*Requirements:* Restate every line of the material, word for word. Format the lines as a JSON array of strings and drop empty lines.
begin
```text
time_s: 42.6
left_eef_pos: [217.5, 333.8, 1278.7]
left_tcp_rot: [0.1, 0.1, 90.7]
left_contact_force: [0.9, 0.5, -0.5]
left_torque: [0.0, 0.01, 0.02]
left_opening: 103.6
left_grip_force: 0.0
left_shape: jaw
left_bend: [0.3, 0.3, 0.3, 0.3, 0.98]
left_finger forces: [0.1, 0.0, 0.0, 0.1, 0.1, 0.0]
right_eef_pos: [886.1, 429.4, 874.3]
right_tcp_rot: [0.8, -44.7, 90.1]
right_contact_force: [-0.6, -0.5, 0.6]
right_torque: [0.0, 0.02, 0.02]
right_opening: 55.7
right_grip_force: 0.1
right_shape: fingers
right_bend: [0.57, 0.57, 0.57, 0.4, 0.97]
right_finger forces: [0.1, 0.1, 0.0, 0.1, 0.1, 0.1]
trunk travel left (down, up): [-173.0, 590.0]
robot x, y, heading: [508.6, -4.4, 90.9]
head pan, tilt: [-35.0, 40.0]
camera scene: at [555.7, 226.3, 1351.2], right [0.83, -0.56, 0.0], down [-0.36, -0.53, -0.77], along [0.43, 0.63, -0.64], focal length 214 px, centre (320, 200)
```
end
*Correct response:*
[
  "```text",
  "time_s: 42.6",
  "left_eef_pos: [217.5, 333.8, 1278.7]",
  "left_tcp_rot: [0.1, 0.1, 90.7]",
  "left_contact_force: [0.9, 0.5, -0.5]",
  "left_torque: [0.0, 0.01, 0.02]",
  "left_opening: 103.6",
  "left_grip_force: 0.0",
  "left_shape: jaw",
  "left_bend: [0.3, 0.3, 0.3, 0.3, 0.98]",
  "left_finger forces: [0.1, 0.0, 0.0, 0.1, 0.1, 0.0]",
  "right_eef_pos: [886.1, 429.4, 874.3]",
  "right_tcp_rot: [0.8, -44.7, 90.1]",
  "right_contact_force: [-0.6, -0.5, 0.6]",
  "right_torque: [0.0, 0.02, 0.02]",
  "right_opening: 55.7",
  "right_grip_force: 0.1",
  "right_shape: fingers",
  "right_bend: [0.57, 0.57, 0.57, 0.4, 0.97]",
  "right_finger forces: [0.1, 0.1, 0.0, 0.1, 0.1, 0.1]",
  "trunk travel left (down, up): [-173.0, 590.0]",
  "robot x, y, heading: [508.6, -4.4, 90.9]",
  "head pan, tilt: [-35.0, 40.0]",
  "camera scene: at [555.7, 226.3, 1351.2], right [0.83, -0.56, 0.0], down [-0.36, -0.53, -0.77], along [0.43, 0.63, -0.64], focal length 214 px, centre (320, 200)",
  "```"
]